O julgamento das biografias não autorizadas possui um pano de fundo argumentativo diferenciado.
Por Marcelo Kokke*
A construção de argumentos e decisões está sempre apoiada em determinado suporte normativo ou pragmático e, em se tratando de decisões judiciais, não é possível, ao meu ver, deixar de ter em conta um necessário teor de razão prática que lhe é inerente. Mais importante que a análise do que se resta expresso em uma decisão, é compreender o teor do pano de fundo argumentativo, que lhe contorna e delimita as razões de argumento. Este é o ponto que pretendo abordar nestas linhas. O julgamento das denominadas biografias não autorizadas, proferido pelo Supremo Tribunal Federal na Ação Direta de Inconstitucionalidade (ADI) 4815, possui um pano de fundo argumentativo diferenciado ao que se tem como quase um lugar comum na argumentação jurídica que trata dos conflitos e confrontações entre princípios e regras.
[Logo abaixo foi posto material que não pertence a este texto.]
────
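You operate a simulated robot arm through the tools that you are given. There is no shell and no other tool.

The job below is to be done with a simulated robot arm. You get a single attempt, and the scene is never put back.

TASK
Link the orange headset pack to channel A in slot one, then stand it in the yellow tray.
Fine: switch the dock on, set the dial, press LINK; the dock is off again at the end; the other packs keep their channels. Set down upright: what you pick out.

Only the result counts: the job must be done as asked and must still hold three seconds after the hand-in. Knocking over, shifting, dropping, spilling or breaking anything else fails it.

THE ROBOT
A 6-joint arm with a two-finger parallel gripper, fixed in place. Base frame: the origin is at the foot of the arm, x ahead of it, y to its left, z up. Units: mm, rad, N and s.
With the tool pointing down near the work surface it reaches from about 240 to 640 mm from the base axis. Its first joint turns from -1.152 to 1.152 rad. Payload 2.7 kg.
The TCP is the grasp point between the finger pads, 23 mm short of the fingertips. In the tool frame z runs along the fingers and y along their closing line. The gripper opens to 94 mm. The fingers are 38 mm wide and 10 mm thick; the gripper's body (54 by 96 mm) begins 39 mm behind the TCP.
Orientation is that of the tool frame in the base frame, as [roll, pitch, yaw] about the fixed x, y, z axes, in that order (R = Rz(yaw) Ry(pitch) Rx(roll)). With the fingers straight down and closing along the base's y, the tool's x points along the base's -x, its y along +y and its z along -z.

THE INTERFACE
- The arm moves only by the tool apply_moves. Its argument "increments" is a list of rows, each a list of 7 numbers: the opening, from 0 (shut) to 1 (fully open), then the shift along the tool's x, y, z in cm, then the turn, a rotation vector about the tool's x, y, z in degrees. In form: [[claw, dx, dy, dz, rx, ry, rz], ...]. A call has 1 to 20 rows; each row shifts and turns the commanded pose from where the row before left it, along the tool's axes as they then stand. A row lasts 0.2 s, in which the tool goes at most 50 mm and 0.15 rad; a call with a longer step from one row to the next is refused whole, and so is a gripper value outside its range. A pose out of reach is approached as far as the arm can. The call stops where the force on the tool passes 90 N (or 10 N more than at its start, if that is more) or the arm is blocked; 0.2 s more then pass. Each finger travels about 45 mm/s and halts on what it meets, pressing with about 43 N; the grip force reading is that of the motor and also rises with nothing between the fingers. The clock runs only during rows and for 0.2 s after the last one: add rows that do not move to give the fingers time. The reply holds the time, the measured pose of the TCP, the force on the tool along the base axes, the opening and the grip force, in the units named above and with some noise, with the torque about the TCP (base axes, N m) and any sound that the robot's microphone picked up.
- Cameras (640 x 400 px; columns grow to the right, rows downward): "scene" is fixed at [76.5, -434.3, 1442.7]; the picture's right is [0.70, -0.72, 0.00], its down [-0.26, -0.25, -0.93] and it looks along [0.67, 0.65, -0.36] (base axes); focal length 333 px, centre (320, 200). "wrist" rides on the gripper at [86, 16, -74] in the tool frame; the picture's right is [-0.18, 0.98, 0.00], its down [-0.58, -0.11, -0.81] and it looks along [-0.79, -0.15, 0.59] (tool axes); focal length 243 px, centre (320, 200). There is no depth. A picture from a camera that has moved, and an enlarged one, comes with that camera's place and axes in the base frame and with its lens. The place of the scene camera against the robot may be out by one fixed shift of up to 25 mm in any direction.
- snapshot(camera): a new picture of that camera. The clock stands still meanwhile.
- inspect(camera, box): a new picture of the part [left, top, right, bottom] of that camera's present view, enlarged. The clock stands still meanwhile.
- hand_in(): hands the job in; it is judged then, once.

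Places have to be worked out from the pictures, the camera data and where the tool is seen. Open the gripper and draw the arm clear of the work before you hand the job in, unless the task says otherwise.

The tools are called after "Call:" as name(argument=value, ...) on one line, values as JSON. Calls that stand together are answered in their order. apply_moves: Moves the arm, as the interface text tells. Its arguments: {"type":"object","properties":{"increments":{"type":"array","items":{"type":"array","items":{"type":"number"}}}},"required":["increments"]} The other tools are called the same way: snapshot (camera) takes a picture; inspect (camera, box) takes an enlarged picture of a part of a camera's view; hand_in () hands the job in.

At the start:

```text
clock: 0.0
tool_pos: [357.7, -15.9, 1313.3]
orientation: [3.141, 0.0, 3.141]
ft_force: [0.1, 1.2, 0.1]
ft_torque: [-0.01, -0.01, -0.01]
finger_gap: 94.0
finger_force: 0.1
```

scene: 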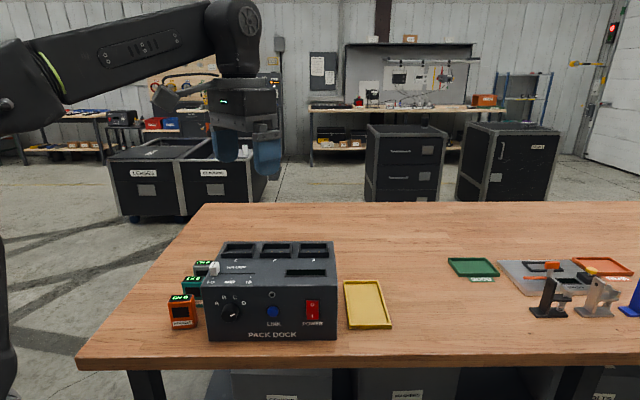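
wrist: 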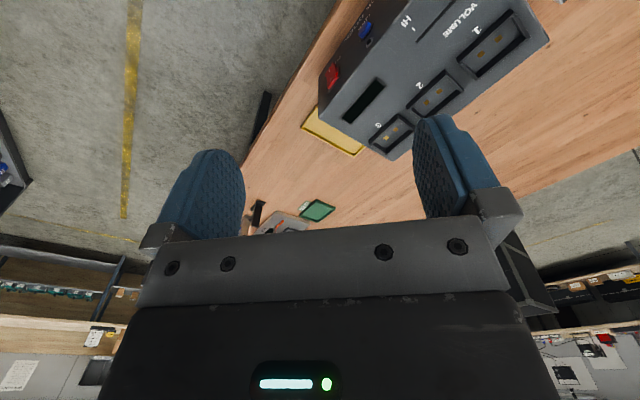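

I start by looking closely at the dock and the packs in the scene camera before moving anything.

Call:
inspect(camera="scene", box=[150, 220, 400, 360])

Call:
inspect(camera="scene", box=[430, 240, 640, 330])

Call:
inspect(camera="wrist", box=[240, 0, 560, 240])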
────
O objeto direto de análise jurídica empreendida pela ação direta de inconstitucionalidade é a conformação normativa dos artigos 20 e 21 do Código Civil à Constituição da República, tendo em conta princípios de liberdade de informação e liberdade de expressão. Estes princípios são referidos, em argumentos desfavoráveis à abertura para as biografias não autorizadas, como contrapostos à vida privada, à intimidade, à honra do indivíduo e sua apresentação como senhor da própria imagem e história diante da coletividade.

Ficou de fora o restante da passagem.